Written by Mark Terry
As a Miami Patent Attorney with an active patent prosecution docket, I feel as if I’ve encountered every possible patent prosecution situation out there. But I was recently faced with a situation I had not previously encountered.
At
issue was my client’s patent application for project management software. The
Examiner at the U.S. Patent and Trademark Office called me to ask if
I would agree to an Examiner’s Amendment, to which I agreed. Subsequently, the
Examiner issues an Examiner’s Amendment and a Notice of Allowance all at once.
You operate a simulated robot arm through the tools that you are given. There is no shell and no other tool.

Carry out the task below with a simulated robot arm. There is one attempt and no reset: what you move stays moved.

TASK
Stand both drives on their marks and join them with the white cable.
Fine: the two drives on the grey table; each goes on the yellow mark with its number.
But after reviewing the Examiner’s Amendment, I noticed there were a few minor
typos in the Examiner’s amended claims: a space, a semi-colon and the article
“a” were missing from a phrase in the claims. Previously, the only method I had
used to amend claims after Allowance was to file a Continuation or a Request
for Continued Examination and then clear up the claims in the new application.
After doing some research in the Manual for Patent Examining Procedure (MPEP),
however, I found that although the aforementioned approaches are adequate in
cases where substantive amendments must be made to the claims, there is a much
simpler and easier method for making minor claim amendments after Allowance.
MPEP
§714.16 states that “[T]he primary examiner … has authority to enter amendments
submitted after Notice of Allowance of an application which embody merely the
correction of … formal matters in a claim without changing the scope thereof, …
without forwarding to the supervisory patent examiner for approval.” MPEP
§714.16 further states that “where amendments of the type noted are shown … to
require no substantial amount of additional work on the part of the Office,
they may be considered and, if proper, entry may be recommended by the primary
examiner.”
In this case, I simply filed an Amendment After Allowance Under 37 CFR §1.312 and added a semi-colon, the word “a” and a space to certain claims, which does not change the scope of the claims and which required no substantial amount of additional work on the part of the Office. Thus, the Examiner entered my amendment and the patent was issued with no appreciable delay. This illustrates a good tool that should be placed in every patent practitioner’s toolbox.